Transforming Photography

May 30 - Jul 2, 2009
Overview

The gallery’s inaugural exhibition, Transforming Photography, presents an inclusive selection of works that redefine the material nature of photography. At a time when the boundaries between artistic medias and traditionally held expectations of the nature of photography are in flux; Transforming Photography suggests alternatives to the commonplace manipulations offered through digital processes. The exhibition will feature visceral and process based photographic works by Isidro Blasco, Ben Dean, Mary Heebner, Gerald Incandela, George Legardy, Joni Sternbach, Joan Tanner, Ethan Turpin and Thomas Zika.

 

Press release

The gallery’s inaugural exhibition, Transforming Photography, presents an inclusive selection of works that redefine the material nature of photography. At a time when the boundaries between artistic medias and traditionally held expectations of the nature of photography are in flux; Transforming Photography suggests alternatives to the commonplace manipulations offered through digital processes. The exhibition will feature visceral and process based photographic works by Isidro Blasco, Ben Dean, Mary Heebner, Gerald Incandela, George Legardy, Joni Sternbach, Joan Tanner, Ethan Turpin and Thomas Zika.

 

The exhibition also features the Los Angeles debut of Spanish Born; New York - based Isidro Blasco who combines architecture, photography and sculptural installations to explore vision and perception. In a similar manner, Joan Tanner mounts collaged celluloid transparencies on hand made light boxes fabricated from found objects re-approariated by the artist combining both photographic and sculptural processes.

 

Using the physical gestures of drawing, Gerald Incandela uses the chemistry of photography to refine photographic images beyond the camera. His works are held by the Getty Museum, and this exhibition will represent his debut in Los Angeles as well.

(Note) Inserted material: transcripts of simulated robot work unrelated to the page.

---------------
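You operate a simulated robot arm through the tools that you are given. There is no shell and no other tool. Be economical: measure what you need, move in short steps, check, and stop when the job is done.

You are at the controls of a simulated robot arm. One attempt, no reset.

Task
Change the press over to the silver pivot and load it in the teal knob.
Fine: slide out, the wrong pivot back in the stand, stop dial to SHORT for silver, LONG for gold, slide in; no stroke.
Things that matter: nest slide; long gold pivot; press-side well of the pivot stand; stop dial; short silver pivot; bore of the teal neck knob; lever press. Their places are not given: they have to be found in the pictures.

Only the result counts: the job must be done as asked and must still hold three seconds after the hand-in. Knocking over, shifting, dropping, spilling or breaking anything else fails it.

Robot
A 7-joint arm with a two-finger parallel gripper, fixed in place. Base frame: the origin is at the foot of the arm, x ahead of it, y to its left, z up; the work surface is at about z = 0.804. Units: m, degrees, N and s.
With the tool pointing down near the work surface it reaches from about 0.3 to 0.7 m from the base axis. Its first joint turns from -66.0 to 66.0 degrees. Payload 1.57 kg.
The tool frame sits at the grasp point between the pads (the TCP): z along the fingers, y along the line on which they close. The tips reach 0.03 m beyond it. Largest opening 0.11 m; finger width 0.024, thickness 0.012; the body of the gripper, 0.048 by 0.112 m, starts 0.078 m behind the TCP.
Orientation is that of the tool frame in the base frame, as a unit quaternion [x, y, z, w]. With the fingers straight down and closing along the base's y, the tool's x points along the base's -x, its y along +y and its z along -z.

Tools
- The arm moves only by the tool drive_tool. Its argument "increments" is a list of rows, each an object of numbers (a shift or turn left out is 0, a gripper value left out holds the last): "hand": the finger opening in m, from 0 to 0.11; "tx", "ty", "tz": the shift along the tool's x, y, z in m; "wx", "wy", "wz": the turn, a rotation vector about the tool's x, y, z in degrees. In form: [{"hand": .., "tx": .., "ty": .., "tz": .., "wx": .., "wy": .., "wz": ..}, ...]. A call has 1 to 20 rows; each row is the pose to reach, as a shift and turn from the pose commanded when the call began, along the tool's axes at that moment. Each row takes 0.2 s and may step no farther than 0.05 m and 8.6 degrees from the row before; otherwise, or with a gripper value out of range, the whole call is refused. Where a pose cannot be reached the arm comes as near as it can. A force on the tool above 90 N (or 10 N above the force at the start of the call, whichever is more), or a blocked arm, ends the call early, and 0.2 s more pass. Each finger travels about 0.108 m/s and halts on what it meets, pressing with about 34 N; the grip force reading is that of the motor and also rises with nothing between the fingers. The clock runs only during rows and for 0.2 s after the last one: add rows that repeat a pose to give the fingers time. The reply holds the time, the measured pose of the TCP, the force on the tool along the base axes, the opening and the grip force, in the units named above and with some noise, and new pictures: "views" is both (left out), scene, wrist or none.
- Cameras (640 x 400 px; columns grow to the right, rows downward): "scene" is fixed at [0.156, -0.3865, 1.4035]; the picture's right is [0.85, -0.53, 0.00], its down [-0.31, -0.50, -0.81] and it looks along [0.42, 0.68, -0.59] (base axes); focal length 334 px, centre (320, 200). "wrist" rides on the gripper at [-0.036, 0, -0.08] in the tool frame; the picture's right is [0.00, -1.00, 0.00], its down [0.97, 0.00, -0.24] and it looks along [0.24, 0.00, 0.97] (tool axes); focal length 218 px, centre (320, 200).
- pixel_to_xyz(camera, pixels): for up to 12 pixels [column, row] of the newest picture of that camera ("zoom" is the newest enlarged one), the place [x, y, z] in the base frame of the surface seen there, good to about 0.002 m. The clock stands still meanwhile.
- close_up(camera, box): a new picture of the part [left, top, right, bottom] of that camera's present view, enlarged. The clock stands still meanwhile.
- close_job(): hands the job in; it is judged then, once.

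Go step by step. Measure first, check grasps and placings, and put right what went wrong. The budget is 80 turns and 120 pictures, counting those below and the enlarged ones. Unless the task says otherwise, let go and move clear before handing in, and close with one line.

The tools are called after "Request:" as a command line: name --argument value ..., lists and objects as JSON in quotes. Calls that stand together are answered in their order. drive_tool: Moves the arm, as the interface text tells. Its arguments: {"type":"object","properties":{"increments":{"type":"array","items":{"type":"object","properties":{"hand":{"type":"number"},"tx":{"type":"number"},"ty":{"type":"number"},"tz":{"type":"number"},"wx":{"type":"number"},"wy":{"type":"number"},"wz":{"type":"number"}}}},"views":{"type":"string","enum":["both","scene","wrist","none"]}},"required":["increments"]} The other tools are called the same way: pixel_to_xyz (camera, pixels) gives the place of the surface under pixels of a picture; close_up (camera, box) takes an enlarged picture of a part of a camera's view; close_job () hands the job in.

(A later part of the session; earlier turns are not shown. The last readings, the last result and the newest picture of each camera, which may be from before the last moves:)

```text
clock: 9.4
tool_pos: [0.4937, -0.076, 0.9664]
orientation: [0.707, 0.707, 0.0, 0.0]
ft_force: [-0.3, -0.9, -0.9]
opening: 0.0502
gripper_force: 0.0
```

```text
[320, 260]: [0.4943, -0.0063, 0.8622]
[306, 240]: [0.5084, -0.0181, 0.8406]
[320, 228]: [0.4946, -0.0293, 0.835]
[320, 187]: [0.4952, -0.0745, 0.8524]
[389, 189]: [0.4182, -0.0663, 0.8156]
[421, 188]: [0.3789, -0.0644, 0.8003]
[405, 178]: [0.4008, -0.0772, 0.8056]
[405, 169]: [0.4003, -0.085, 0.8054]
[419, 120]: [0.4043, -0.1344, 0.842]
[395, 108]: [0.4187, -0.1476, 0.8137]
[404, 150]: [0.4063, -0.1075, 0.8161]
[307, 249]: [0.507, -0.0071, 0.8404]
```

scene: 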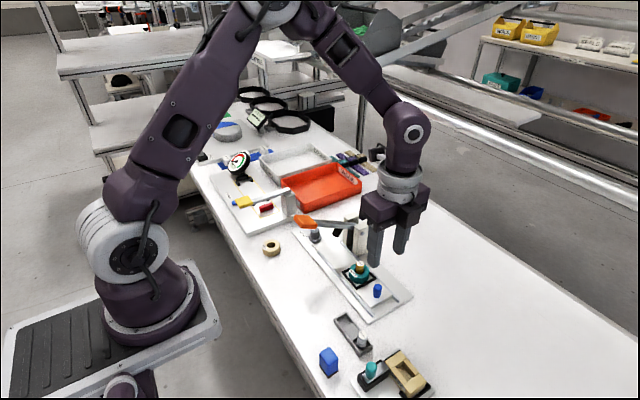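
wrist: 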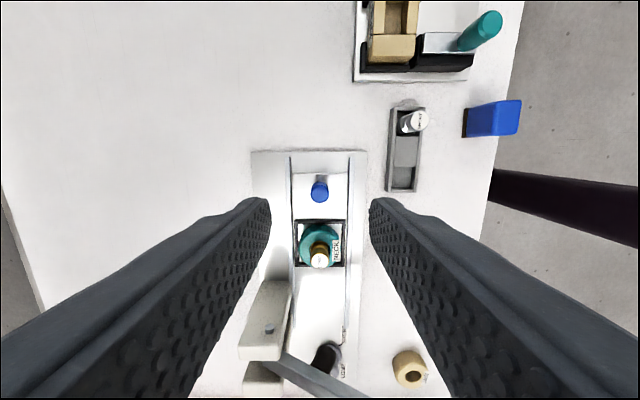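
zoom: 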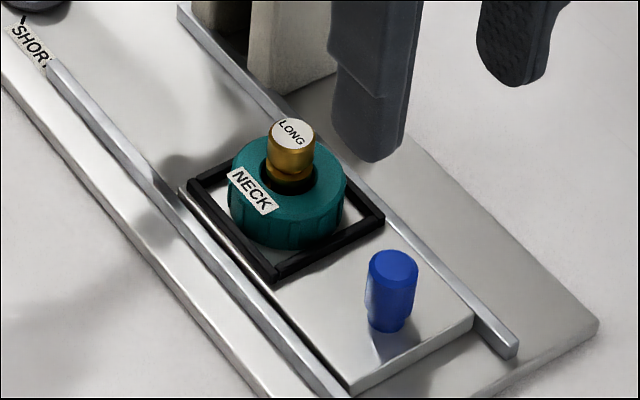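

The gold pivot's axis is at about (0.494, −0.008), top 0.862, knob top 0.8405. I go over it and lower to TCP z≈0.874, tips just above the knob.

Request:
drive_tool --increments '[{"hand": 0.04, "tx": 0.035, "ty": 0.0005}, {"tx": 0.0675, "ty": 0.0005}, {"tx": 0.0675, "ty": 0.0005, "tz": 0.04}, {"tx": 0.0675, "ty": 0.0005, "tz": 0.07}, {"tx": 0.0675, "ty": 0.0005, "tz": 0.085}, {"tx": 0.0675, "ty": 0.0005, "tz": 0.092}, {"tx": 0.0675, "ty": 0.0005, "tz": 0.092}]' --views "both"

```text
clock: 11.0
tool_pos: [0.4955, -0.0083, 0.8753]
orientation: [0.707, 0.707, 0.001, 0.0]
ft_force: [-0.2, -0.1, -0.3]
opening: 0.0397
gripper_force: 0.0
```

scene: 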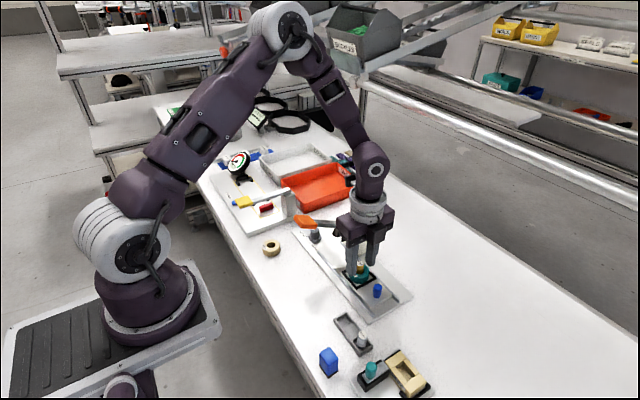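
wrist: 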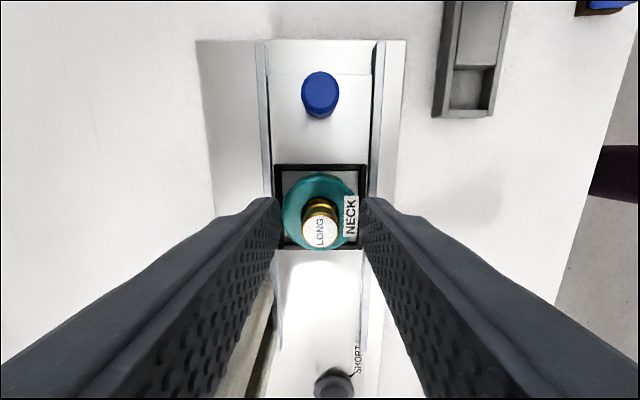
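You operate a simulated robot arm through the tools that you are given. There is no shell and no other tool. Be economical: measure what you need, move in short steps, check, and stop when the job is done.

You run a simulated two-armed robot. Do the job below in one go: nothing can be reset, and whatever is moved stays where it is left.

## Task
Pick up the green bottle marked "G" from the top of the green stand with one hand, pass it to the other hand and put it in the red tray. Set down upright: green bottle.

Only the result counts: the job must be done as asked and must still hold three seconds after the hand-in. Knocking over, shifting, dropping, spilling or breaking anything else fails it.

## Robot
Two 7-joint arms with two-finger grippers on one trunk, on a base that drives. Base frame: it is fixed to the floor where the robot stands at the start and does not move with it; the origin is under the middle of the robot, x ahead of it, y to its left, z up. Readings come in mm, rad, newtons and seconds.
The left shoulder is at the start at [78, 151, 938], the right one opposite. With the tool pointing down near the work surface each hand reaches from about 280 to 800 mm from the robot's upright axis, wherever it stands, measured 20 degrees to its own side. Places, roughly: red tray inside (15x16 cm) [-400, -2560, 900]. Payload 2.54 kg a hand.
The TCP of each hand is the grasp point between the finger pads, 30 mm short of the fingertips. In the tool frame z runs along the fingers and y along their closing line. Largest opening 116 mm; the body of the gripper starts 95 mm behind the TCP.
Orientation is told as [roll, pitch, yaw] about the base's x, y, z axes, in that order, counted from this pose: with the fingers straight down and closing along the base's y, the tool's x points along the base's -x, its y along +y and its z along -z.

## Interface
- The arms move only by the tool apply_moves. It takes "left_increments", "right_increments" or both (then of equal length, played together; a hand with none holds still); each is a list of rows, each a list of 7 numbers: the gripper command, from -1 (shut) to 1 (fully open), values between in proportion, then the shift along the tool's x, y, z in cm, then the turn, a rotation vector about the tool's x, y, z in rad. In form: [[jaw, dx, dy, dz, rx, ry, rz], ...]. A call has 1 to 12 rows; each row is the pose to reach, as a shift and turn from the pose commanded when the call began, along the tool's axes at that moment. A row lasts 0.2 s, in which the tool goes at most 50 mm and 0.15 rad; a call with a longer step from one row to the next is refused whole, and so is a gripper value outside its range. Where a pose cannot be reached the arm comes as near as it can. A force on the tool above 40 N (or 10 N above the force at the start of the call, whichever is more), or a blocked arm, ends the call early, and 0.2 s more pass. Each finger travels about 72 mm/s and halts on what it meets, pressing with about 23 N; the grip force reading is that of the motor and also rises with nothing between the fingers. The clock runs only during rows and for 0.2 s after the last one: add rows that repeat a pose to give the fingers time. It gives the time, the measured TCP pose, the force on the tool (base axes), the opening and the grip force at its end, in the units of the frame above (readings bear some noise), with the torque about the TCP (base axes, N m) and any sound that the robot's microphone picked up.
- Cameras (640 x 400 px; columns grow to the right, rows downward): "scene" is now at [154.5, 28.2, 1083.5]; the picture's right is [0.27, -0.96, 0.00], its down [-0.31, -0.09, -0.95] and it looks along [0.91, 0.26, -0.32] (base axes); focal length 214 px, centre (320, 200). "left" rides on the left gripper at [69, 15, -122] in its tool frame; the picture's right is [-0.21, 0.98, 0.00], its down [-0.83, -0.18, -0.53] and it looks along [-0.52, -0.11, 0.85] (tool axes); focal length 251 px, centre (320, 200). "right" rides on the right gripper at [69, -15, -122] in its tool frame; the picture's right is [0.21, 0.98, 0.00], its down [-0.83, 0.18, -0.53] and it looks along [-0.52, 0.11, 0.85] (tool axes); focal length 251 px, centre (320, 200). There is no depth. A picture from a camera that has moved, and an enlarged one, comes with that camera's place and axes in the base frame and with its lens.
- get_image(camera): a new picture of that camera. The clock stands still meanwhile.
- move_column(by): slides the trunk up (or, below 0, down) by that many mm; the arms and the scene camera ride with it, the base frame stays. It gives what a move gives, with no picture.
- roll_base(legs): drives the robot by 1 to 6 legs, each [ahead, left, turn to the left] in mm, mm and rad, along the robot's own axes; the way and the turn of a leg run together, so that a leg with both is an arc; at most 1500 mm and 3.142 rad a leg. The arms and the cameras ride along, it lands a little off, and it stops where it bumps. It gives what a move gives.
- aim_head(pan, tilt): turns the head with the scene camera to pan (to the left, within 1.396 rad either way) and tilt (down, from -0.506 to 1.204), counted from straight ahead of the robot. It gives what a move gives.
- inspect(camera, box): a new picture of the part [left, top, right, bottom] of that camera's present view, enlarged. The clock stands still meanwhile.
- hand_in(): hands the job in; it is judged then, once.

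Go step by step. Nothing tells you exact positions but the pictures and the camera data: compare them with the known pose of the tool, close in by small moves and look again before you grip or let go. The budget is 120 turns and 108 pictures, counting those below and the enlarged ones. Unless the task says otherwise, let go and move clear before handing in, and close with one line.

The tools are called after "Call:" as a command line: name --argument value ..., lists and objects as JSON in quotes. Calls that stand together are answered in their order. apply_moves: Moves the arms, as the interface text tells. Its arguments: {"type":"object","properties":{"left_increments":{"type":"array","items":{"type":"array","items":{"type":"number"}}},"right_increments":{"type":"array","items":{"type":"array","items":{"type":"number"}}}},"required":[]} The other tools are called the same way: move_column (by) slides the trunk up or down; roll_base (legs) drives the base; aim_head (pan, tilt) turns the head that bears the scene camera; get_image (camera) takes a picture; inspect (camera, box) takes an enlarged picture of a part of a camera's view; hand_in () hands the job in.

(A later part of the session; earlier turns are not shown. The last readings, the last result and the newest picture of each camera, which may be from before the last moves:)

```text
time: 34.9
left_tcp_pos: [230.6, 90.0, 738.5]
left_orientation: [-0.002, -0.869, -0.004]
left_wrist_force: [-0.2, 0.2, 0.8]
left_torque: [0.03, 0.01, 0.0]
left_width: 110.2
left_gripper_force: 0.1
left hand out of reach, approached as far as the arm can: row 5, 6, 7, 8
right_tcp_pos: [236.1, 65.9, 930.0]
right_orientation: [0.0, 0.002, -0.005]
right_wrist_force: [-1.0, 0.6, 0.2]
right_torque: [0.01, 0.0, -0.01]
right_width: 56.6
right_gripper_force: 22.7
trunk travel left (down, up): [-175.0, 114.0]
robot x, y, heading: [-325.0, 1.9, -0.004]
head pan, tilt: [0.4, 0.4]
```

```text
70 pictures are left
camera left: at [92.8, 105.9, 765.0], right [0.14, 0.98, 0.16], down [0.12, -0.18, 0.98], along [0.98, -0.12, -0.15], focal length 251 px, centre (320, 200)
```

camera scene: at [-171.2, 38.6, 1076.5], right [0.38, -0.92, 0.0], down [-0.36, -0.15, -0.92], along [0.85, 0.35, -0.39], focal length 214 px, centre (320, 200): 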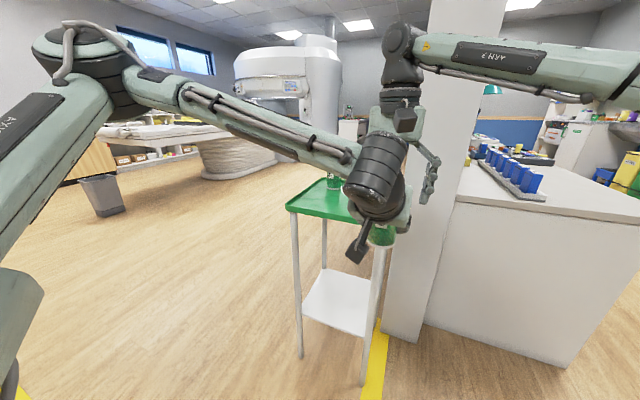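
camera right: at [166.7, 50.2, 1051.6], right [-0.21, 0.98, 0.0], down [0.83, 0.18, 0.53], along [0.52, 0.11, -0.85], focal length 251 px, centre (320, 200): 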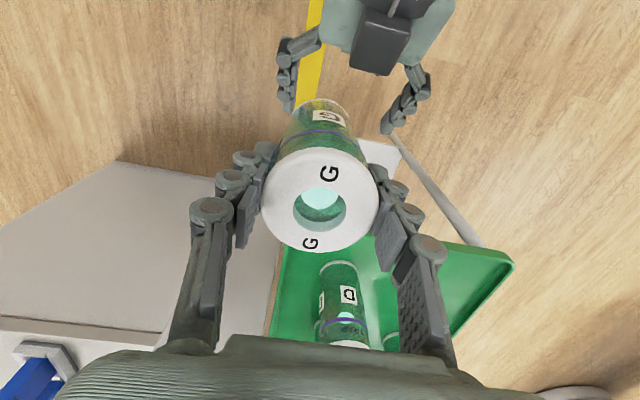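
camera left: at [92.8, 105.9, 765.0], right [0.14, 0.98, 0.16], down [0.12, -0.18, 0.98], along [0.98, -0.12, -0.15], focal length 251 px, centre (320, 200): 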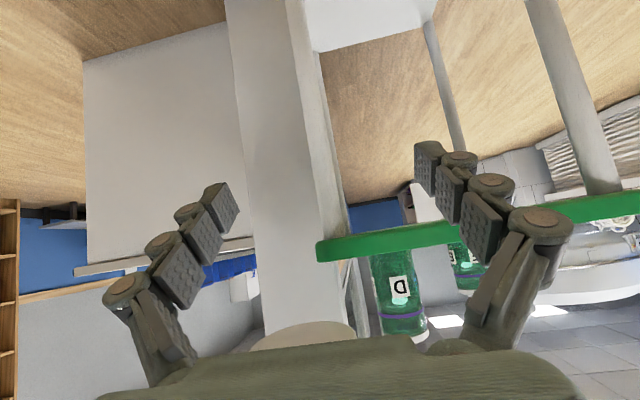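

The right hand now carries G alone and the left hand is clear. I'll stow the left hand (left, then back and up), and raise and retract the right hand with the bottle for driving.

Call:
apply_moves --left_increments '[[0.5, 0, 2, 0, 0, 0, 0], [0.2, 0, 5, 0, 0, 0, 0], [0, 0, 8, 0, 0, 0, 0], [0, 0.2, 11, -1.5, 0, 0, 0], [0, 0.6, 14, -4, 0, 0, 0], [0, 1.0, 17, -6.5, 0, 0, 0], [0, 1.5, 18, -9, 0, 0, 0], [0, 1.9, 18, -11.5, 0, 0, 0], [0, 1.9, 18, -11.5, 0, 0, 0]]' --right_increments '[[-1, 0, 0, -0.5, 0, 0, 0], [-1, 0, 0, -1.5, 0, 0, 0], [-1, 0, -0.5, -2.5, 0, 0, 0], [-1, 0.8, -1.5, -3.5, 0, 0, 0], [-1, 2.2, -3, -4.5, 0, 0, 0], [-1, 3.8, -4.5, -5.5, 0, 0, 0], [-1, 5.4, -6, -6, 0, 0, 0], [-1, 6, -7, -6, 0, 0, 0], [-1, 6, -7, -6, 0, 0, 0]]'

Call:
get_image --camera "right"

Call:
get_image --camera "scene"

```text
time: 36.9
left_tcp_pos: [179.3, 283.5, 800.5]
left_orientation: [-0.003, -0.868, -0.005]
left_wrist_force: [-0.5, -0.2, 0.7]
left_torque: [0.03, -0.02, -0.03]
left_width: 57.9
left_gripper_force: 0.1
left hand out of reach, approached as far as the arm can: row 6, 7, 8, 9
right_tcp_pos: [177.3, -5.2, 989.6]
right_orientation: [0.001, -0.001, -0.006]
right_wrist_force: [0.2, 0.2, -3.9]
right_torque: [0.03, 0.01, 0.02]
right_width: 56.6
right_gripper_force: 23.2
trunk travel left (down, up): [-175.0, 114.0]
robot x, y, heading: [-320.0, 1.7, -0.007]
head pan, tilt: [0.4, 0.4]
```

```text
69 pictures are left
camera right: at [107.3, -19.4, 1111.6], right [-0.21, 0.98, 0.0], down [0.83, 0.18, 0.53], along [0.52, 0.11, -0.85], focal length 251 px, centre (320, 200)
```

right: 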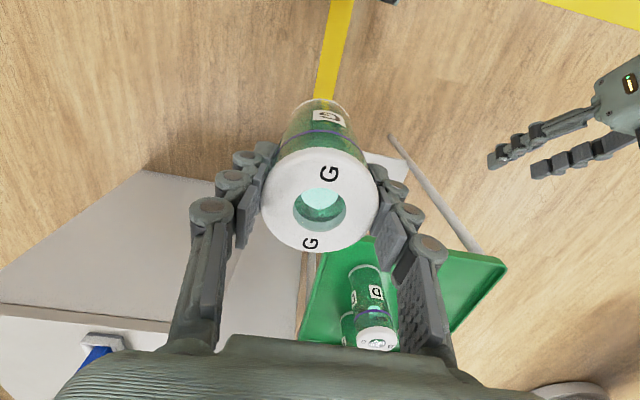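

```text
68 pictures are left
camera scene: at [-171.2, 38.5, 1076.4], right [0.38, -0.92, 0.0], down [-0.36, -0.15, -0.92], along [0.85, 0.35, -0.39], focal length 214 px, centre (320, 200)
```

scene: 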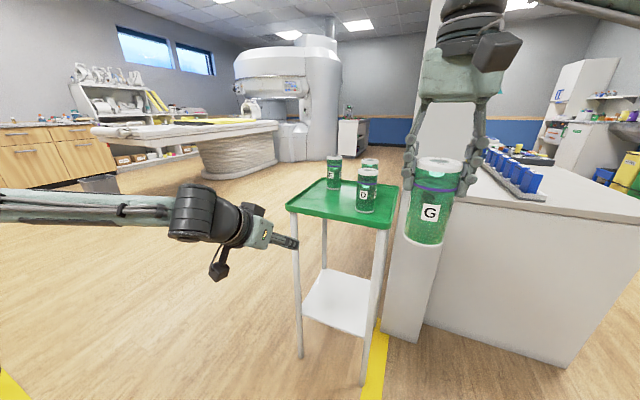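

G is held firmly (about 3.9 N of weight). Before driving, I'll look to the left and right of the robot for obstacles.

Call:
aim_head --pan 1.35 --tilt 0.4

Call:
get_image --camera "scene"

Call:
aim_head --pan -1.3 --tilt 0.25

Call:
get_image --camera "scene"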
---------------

In contrast, George Legrady and Ben Dean utilize distinct digital computational strategies to create viable photograph like images which are synthetic, constructed works. Their work map new, advanced approaches to digital photography within the context of the exhibition.

 

Other artists reinvent historic photographic processes and archive materials. Joni Sternbach, a Brooklyn based artist who is currently the subject of a solo exhibition organized by Phillip Prodger at the Peabody Essex Museum of Art, uses the pre-civil-war period photographic process of tintype (or wet plate process) to document though portraiture contemporary surf communities on both the East and West coasts. Ethan Turpin mines the historic images of vintage stereocards to create new digital composites that challenge cultural and economic presuppositions. His work employees the hand-held antique viewing devices to create the dimensional photographic effects characteristic that made stereocards a salon sensation in the early portion of the 20th century. Lastly, the German photographer, Thomas Zika suggests the creative opportunities presented by “found” photography in his lush and sensual Bathers project.